Simply Wall St ·  Dec 13, 2023 05:12

Omega Flex, Inc. (NASDAQ:OFLX) stock is about to trade ex-dividend in 4 days. The ex-dividend date is one business day before a company's record date, which is the date on which the company determines which shareholders are entitled to receive a dividend. The ex-dividend date is important because any transaction on a stock needs to have been settled before the record date in order to be eligible for a dividend. Thus, you can purchase Omega Flex's shares before the 18th of December in order to receive the dividend, which the company will pay on the 4th of January.

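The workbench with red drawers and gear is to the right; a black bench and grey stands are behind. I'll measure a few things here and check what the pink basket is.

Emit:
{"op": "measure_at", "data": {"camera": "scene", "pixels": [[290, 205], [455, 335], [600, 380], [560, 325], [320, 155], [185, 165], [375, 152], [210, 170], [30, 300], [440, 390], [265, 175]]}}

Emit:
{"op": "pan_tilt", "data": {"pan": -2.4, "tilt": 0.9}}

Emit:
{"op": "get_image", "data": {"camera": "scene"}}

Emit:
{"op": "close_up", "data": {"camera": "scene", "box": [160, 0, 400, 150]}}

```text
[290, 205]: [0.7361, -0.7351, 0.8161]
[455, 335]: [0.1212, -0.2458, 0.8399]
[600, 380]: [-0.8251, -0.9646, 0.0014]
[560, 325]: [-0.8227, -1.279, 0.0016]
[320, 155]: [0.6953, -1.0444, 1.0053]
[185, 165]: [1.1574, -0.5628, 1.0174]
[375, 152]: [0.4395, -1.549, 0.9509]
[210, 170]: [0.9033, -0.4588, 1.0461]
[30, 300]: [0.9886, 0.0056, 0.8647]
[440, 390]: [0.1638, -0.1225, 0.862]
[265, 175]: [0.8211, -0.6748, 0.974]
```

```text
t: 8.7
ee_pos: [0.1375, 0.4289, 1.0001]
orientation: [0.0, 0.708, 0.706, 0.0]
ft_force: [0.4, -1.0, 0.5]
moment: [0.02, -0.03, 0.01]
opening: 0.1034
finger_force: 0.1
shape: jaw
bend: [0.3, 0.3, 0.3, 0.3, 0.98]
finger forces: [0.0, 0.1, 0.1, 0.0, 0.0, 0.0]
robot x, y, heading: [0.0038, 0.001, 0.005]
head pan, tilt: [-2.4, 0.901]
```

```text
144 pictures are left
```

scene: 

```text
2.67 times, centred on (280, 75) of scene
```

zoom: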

The company's next dividend payment will be US$0.33 per share, on the back of last year when the company paid a total of US$1.32 to shareholders. Last year's total dividend payments show that Omega Flex has a trailing yield of 1.7% on the current share price of $78.41. Dividends are a major contributor to investment returns for long term holders, but only if the dividend continues to be paid. That's why we should always check whether the dividend payments appear sustainable, and if the company is growing.

Check out our latest analysis for Omega Flex

Dividends are typically paid out of company income, so if a company pays out more than it earned, its dividend is usually at a higher risk of being cut. Omega Flex paid out 59% of its earnings to investors last year, a normal payout level for most businesses. A useful secondary check can be to evaluate whether Omega Flex generated enough free cash flow to afford its dividend. Over the last year it paid out 63% of its free cash flow as dividends, within the usual range for most companies.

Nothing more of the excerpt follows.